▶ _Aim_
Give every line again exactly as it appears, please, but not the pictures. Use JSON: a list with one string for each line that is not empty.

+++ Supplied material

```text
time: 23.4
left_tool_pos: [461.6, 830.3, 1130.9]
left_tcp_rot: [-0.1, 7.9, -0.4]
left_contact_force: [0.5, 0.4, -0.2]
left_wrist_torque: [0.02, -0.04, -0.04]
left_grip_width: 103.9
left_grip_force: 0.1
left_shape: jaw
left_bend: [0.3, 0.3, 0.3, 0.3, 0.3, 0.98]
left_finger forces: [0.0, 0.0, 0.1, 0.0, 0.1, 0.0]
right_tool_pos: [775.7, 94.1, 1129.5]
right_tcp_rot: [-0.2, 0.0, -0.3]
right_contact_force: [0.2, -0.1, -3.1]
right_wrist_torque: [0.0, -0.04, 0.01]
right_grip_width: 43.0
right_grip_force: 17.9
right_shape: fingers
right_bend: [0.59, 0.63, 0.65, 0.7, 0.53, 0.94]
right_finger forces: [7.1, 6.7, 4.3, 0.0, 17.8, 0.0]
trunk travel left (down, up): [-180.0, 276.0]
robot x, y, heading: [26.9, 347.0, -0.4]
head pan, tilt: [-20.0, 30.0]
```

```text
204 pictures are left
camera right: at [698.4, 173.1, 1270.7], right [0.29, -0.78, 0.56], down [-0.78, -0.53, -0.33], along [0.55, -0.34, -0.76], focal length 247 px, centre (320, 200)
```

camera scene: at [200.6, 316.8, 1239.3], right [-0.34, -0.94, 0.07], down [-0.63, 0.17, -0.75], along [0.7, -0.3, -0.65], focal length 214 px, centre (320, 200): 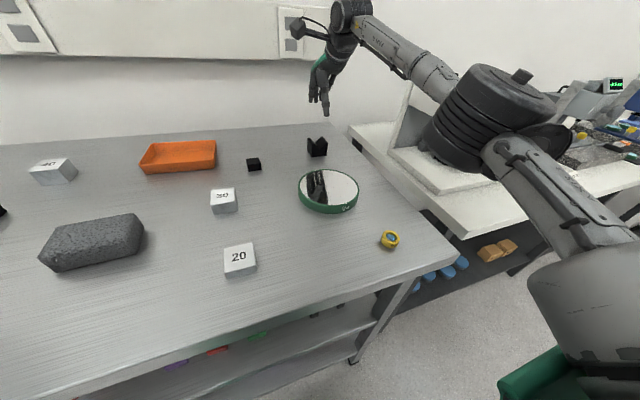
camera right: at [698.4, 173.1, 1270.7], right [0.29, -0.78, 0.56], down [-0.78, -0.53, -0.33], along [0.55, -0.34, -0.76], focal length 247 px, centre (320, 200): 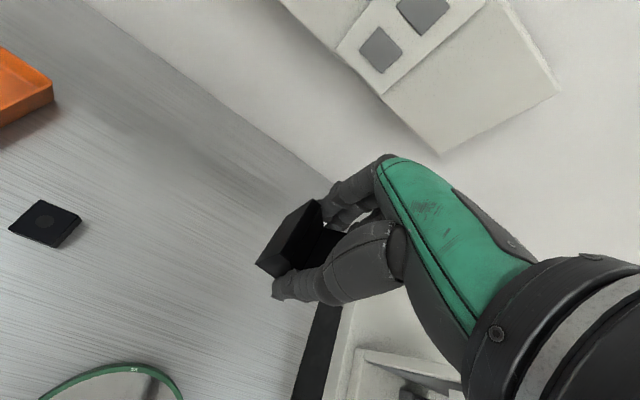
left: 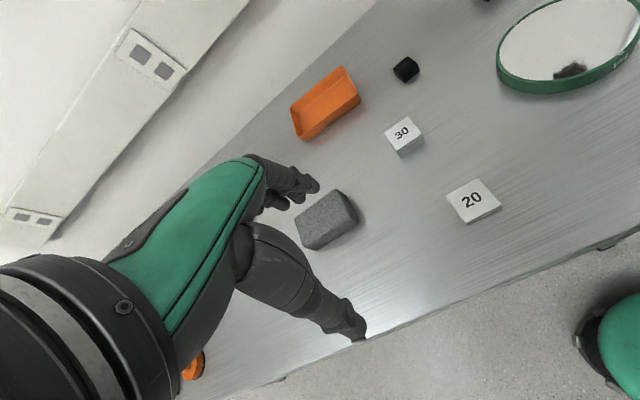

++++++

▶ _Correct response_
[
  "```text",
  "time: 23.4",
  "left_tool_pos: [461.6, 830.3, 1130.9]",
  "left_tcp_rot: [-0.1, 7.9, -0.4]",
  "left_contact_force: [0.5, 0.4, -0.2]",
  "left_wrist_torque: [0.02, -0.04, -0.04]",
  "left_grip_width: 103.9",
  "left_grip_force: 0.1",
  "left_shape: jaw",
  "left_bend: [0.3, 0.3, 0.3, 0.3, 0.3, 0.98]",
  "left_finger forces: [0.0, 0.0, 0.1, 0.0, 0.1, 0.0]",
  "right_tool_pos: [775.7, 94.1, 1129.5]",
  "right_tcp_rot: [-0.2, 0.0, -0.3]",
  "right_contact_force: [0.2, -0.1, -3.1]",
  "right_wrist_torque: [0.0, -0.04, 0.01]",
  "right_grip_width: 43.0",
  "right_grip_force: 17.9",
  "right_shape: fingers",
  "right_bend: [0.59, 0.63, 0.65, 0.7, 0.53, 0.94]",
  "right_finger forces: [7.1, 6.7, 4.3, 0.0, 17.8, 0.0]",
  "trunk travel left (down, up): [-180.0, 276.0]",
  "robot x, y, heading: [26.9, 347.0, -0.4]",
  "head pan, tilt: [-20.0, 30.0]",
  "```",
  "```text",
  "204 pictures are left",
  "camera right: at [698.4, 173.1, 1270.7], right [0.29, -0.78, 0.56], down [-0.78, -0.53, -0.33], along [0.55, -0.34, -0.76], focal length 247 px, centre (320, 200)",
  "```",
  "camera scene: at [200.6, 316.8, 1239.3], right [-0.34, -0.94, 0.07], down [-0.63, 0.17, -0.75], along [0.7, -0.3, -0.65], focal length 214 px, centre (320, 200): ",
  "camera right: at [698.4, 173.1, 1270.7], right [0.29, -0.78, 0.56], down [-0.78, -0.53, -0.33], along [0.55, -0.34, -0.76], focal length 247 px, centre (320, 200): ",
  "left: "
]